人生を充実させるために、生涯学習を検討している方もいるかもしれない。しかし、生涯学習の具体的な内容や始め方がわからないと、最初の一歩を踏み出しづらいのではないだろうか。そこで今回は、生涯学習の概要をはじめ、メリットや課題、種類、始め方などをわかりやすく解説する。
目次
生涯学習とは何か?
文部科学省によると、生涯学習とは生涯に行うあらゆる学習を指す。学びの対象は、学校教育や社会教育、スポーツ、趣味などさまざまだ。
生涯学習によって、知識やスキルを習得できるほか、思考力を磨いたり、新たな価値観を形成したりできる。結果として私たちの人生は豊かになっていく。
生涯学習は、人としての生き方を学べる機会であり、社会で生きるうえで不可欠だといえよう。
参考:生涯学習の意義と推進体制の整備(文部科学省)
大人が生涯学習を始めるメリット3つ
生涯学習が注目される背景と、生涯学習を始めるメリットを3つ紹介していく。
メリット1.人間として成長できる
人生100年時代といわれる今、人生の充実を誰もが重視するようになった。満足できる人生を送りたいなら、学びの姿勢を忘れず、人間として常に成長し続けることが大切だ。
成長は達成感や幸福感を呼び起こす。子どもだけでなく、大人にも当てはまる。生涯を通じて学び続け、人間として成長してこそ、豊かで充実した人生を送れるだろう。
メリット2.人脈が広がる
生涯学習を通じて広がる縁にも注目したい。生涯学習は一人でもできるが、コミュニティに入り、一緒に学ぶこともできる。コミュニティでは、成長意欲の高い人々と出会えるかもしれない。
学生時代の友人関係が、大人になってから特別な意味を持つのは、学びを共有したという面も大きい。授業や部活動にしろ、学ぶとき一緒に過ごした相手は、かけがえのない存在になる。
生涯学習でも同じだ。ともに学びを深める中で、大人になってからでも、貴重な人間関係を築ける可能性がある。

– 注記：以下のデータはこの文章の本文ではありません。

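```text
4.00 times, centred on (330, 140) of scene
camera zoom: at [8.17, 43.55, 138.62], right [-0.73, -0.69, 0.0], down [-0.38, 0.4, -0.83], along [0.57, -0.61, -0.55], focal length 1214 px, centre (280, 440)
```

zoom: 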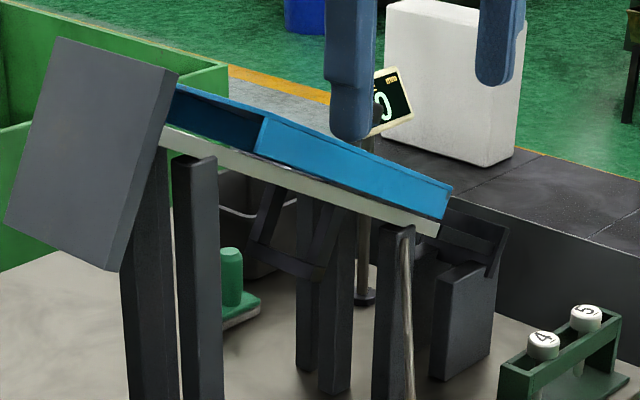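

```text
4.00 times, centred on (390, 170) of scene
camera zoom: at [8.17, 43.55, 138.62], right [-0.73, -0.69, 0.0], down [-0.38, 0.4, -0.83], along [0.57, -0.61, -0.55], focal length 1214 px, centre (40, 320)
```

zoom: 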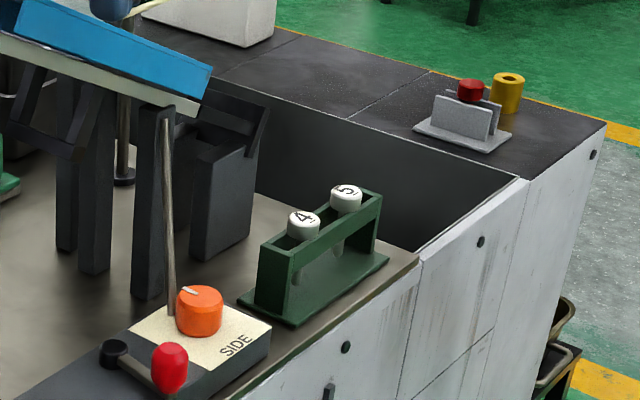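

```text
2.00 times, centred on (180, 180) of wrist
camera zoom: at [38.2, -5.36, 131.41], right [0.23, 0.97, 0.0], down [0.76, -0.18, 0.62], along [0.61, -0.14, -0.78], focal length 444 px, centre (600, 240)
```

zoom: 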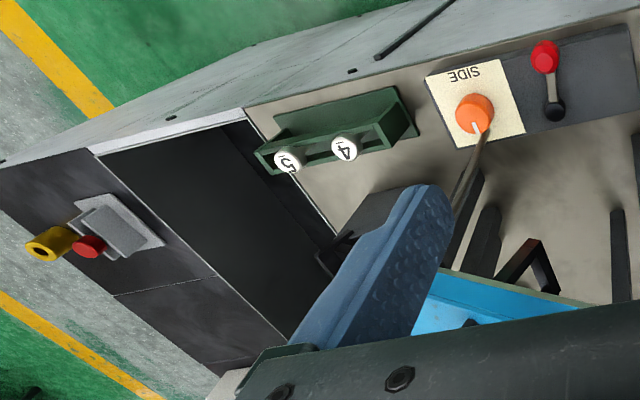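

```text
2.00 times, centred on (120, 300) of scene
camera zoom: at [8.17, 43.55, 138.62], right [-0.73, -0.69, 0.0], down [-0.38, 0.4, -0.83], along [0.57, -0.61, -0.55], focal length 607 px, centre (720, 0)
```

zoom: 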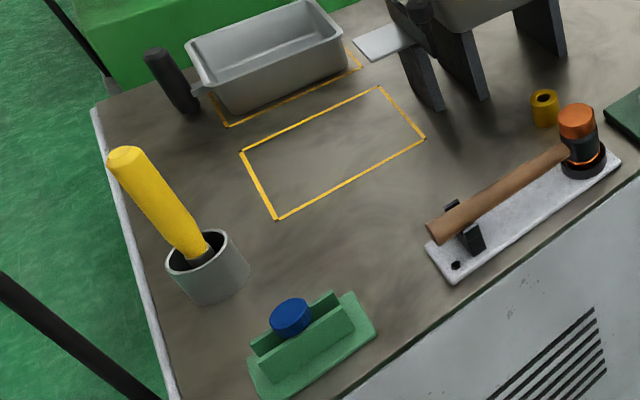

ときには、生涯学習を通じて得られた人脈が、ビジネスにつながることもあるだろう。人生を充実させる目的で始めた生涯学習が、思わぬところでプラスに働くことも少なくない。
メリット3.視野や考え方が広がる
現代は変化の激しい時代だ。たとえば、技術革新によって私たちの生活は豊かになった。
過去の暮らしを思い浮かべると、スマホやインターネットも普及しておらず、人工知能やVRはSF小説におけるフィクションだった。
また、現代は多様性の時代ともいわれている。国境を越えたビジネスは当たり前になりつつあり、SNSを通じてマイノリティの発言が注目される機会も増えた。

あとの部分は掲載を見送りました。